[BEGIN Data provided]
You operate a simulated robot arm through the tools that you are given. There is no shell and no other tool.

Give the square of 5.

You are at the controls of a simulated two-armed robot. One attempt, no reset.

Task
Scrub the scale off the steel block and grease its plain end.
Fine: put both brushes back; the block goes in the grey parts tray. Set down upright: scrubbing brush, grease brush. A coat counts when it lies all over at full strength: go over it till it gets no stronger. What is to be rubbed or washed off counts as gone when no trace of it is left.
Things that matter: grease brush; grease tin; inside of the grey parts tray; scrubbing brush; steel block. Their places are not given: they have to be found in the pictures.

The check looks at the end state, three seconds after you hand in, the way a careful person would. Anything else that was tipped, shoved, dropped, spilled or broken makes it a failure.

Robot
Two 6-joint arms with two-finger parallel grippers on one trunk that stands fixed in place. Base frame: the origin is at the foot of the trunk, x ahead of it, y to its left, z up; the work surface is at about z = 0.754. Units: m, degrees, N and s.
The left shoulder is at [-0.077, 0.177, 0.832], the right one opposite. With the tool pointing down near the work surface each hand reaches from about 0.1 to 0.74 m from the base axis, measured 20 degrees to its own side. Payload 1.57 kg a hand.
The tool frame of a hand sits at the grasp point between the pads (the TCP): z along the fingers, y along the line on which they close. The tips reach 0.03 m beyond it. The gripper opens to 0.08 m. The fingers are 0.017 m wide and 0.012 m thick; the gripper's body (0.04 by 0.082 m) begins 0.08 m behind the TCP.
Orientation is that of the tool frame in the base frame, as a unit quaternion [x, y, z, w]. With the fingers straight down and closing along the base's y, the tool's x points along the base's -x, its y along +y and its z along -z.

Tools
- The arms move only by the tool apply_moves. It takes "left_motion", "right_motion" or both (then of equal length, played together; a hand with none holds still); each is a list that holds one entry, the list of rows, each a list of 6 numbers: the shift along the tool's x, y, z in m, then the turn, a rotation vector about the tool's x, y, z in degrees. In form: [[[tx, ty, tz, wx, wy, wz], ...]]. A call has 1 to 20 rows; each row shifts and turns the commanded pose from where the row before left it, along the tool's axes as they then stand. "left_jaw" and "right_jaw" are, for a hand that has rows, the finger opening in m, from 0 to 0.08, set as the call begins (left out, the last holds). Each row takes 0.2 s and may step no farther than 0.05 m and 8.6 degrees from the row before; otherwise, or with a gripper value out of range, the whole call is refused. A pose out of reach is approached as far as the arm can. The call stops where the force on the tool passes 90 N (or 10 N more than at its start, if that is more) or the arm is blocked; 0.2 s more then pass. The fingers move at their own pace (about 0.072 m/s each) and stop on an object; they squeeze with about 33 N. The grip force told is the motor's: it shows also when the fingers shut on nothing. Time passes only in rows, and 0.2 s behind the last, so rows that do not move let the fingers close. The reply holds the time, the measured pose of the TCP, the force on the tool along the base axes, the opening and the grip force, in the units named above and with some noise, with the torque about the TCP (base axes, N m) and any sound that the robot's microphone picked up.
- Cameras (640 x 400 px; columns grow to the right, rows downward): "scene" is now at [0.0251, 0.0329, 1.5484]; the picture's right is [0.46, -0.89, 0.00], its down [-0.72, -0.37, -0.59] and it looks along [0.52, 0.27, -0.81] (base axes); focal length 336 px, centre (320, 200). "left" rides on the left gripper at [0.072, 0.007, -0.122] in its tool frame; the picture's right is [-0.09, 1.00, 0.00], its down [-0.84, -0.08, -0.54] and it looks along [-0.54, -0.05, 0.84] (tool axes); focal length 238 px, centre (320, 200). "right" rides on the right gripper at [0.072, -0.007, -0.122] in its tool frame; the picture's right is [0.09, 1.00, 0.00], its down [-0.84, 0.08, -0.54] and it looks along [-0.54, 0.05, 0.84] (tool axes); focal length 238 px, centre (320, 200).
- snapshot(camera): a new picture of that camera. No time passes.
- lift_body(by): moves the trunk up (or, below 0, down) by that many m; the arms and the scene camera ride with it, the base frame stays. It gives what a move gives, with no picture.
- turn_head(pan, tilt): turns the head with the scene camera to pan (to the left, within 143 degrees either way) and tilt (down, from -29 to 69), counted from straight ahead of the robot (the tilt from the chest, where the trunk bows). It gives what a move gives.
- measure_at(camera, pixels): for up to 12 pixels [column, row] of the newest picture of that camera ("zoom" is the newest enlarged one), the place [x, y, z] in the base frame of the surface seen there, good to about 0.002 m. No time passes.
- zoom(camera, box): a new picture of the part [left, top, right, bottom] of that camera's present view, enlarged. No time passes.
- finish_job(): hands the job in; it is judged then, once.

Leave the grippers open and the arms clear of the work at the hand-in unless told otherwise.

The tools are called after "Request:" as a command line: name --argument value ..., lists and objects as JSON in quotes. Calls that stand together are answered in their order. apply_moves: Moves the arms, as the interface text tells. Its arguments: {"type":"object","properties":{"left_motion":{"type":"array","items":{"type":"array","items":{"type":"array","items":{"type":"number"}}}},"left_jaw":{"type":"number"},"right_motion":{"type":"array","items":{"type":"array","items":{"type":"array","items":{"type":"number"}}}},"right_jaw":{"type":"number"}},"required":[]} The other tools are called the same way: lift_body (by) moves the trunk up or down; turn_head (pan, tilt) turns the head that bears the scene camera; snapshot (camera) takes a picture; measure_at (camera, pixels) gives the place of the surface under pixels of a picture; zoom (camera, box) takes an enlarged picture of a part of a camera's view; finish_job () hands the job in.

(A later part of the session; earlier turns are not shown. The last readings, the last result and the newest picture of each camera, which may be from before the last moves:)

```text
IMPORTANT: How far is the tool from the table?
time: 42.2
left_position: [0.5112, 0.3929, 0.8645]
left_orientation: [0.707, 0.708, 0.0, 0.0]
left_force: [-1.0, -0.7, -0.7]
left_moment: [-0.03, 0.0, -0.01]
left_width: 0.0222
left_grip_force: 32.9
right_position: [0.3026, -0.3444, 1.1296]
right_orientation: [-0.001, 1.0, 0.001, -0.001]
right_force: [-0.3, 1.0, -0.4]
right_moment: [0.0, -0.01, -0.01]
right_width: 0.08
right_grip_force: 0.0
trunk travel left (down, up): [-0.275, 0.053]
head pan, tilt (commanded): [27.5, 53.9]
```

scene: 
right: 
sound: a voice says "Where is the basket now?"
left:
[END Data provided]
_Work to be completed_
Repeat the data verbatim.

_The reply_
You operate a simulated robot arm through the tools that you are given. There is no shell and no other tool.

Give the square of 5.

You are at the controls of a simulated two-armed robot. One attempt, no reset.

Task
Scrub the scale off the steel block and grease its plain end.
Fine: put both brushes back; the block goes in the grey parts tray. Set down upright: scrubbing brush, grease brush. A coat counts when it lies all over at full strength: go over it till it gets no stronger. What is to be rubbed or washed off counts as gone when no trace of it is left.
Things that matter: grease brush; grease tin; inside of the grey parts tray; scrubbing brush; steel block. Their places are not given: they have to be found in the pictures.

The check looks at the end state, three seconds after you hand in, the way a careful person would. Anything else that was tipped, shoved, dropped, spilled or broken makes it a failure.

Robot
Two 6-joint arms with two-finger parallel grippers on one trunk that stands fixed in place. Base frame: the origin is at the foot of the trunk, x ahead of it, y to its left, z up; the work surface is at about z = 0.754. Units: m, degrees, N and s.
The left shoulder is at [-0.077, 0.177, 0.832], the right one opposite. With the tool pointing down near the work surface each hand reaches from about 0.1 to 0.74 m from the base axis, measured 20 degrees to its own side. Payload 1.57 kg a hand.
The tool frame of a hand sits at the grasp point between the pads (the TCP): z along the fingers, y along the line on which they close. The tips reach 0.03 m beyond it. The gripper opens to 0.08 m. The fingers are 0.017 m wide and 0.012 m thick; the gripper's body (0.04 by 0.082 m) begins 0.08 m behind the TCP.
Orientation is that of the tool frame in the base frame, as a unit quaternion [x, y, z, w]. With the fingers straight down and closing along the base's y, the tool's x points along the base's -x, its y along +y and its z along -z.

Tools
- The arms move only by the tool apply_moves. It takes "left_motion", "right_motion" or both (then of equal length, played together; a hand with none holds still); each is a list that holds one entry, the list of rows, each a list of 6 numbers: the shift along the tool's x, y, z in m, then the turn, a rotation vector about the tool's x, y, z in degrees. In form: [[[tx, ty, tz, wx, wy, wz], ...]]. A call has 1 to 20 rows; each row shifts and turns the commanded pose from where the row before left it, along the tool's axes as they then stand. "left_jaw" and "right_jaw" are, for a hand that has rows, the finger opening in m, from 0 to 0.08, set as the call begins (left out, the last holds). Each row takes 0.2 s and may step no farther than 0.05 m and 8.6 degrees from the row before; otherwise, or with a gripper value out of range, the whole call is refused. A pose out of reach is approached as far as the arm can. The call stops where the force on the tool passes 90 N (or 10 N more than at its start, if that is more) or the arm is blocked; 0.2 s more then pass. The fingers move at their own pace (about 0.072 m/s each) and stop on an object; they squeeze with about 33 N. The grip force told is the motor's: it shows also when the fingers shut on nothing. Time passes only in rows, and 0.2 s behind the last, so rows that do not move let the fingers close. The reply holds the time, the measured pose of the TCP, the force on the tool along the base axes, the opening and the grip force, in the units named above and with some noise, with the torque about the TCP (base axes, N m) and any sound that the robot's microphone picked up.
- Cameras (640 x 400 px; columns grow to the right, rows downward): "scene" is now at [0.0251, 0.0329, 1.5484]; the picture's right is [0.46, -0.89, 0.00], its down [-0.72, -0.37, -0.59] and it looks along [0.52, 0.27, -0.81] (base axes); focal length 336 px, centre (320, 200). "left" rides on the left gripper at [0.072, 0.007, -0.122] in its tool frame; the picture's right is [-0.09, 1.00, 0.00], its down [-0.84, -0.08, -0.54] and it looks along [-0.54, -0.05, 0.84] (tool axes); focal length 238 px, centre (320, 200). "right" rides on the right gripper at [0.072, -0.007, -0.122] in its tool frame; the picture's right is [0.09, 1.00, 0.00], its down [-0.84, 0.08, -0.54] and it looks along [-0.54, 0.05, 0.84] (tool axes); focal length 238 px, centre (320, 200).
- snapshot(camera): a new picture of that camera. No time passes.
- lift_body(by): moves the trunk up (or, below 0, down) by that many m; the arms and the scene camera ride with it, the base frame stays. It gives what a move gives, with no picture.
- turn_head(pan, tilt): turns the head with the scene camera to pan (to the left, within 143 degrees either way) and tilt (down, from -29 to 69), counted from straight ahead of the robot (the tilt from the chest, where the trunk bows). It gives what a move gives.
- measure_at(camera, pixels): for up to 12 pixels [column, row] of the newest picture of that camera ("zoom" is the newest enlarged one), the place [x, y, z] in the base frame of the surface seen there, good to about 0.002 m. No time passes.
- zoom(camera, box): a new picture of the part [left, top, right, bottom] of that camera's present view, enlarged. No time passes.
- finish_job(): hands the job in; it is judged then, once.

Leave the grippers open and the arms clear of the work at the hand-in unless told otherwise.

The tools are called after "Request:" as a command line: name --argument value ..., lists and objects as JSON in quotes. Calls that stand together are answered in their order. apply_moves: Moves the arms, as the interface text tells. Its arguments: {"type":"object","properties":{"left_motion":{"type":"array","items":{"type":"array","items":{"type":"array","items":{"type":"number"}}}},"left_jaw":{"type":"number"},"right_motion":{"type":"array","items":{"type":"array","items":{"type":"array","items":{"type":"number"}}}},"right_jaw":{"type":"number"}},"required":[]} The other tools are called the same way: lift_body (by) moves the trunk up or down; turn_head (pan, tilt) turns the head that bears the scene camera; snapshot (camera) takes a picture; measure_at (camera, pixels) gives the place of the surface under pixels of a picture; zoom (camera, box) takes an enlarged picture of a part of a camera's view; finish_job () hands the job in.

(A later part of the session; earlier turns are not shown. The last readings, the last result and the newest picture of each camera, which may be from before the last moves:)

```text
IMPORTANT: How far is the tool from the table?
time: 42.2
left_position: [0.5112, 0.3929, 0.8645]
left_orientation: [0.707, 0.708, 0.0, 0.0]
left_force: [-1.0, -0.7, -0.7]
left_moment: [-0.03, 0.0, -0.01]
left_width: 0.0222
left_grip_force: 32.9
right_position: [0.3026, -0.3444, 1.1296]
right_orientation: [-0.001, 1.0, 0.001, -0.001]
right_force: [-0.3, 1.0, -0.4]
right_moment: [0.0, -0.01, -0.01]
right_width: 0.08
right_grip_force: 0.0
trunk travel left (down, up): [-0.275, 0.053]
head pan, tilt (commanded): [27.5, 53.9]
```

scene: 
right: 
sound: a voice says "Where is the basket now?"
left:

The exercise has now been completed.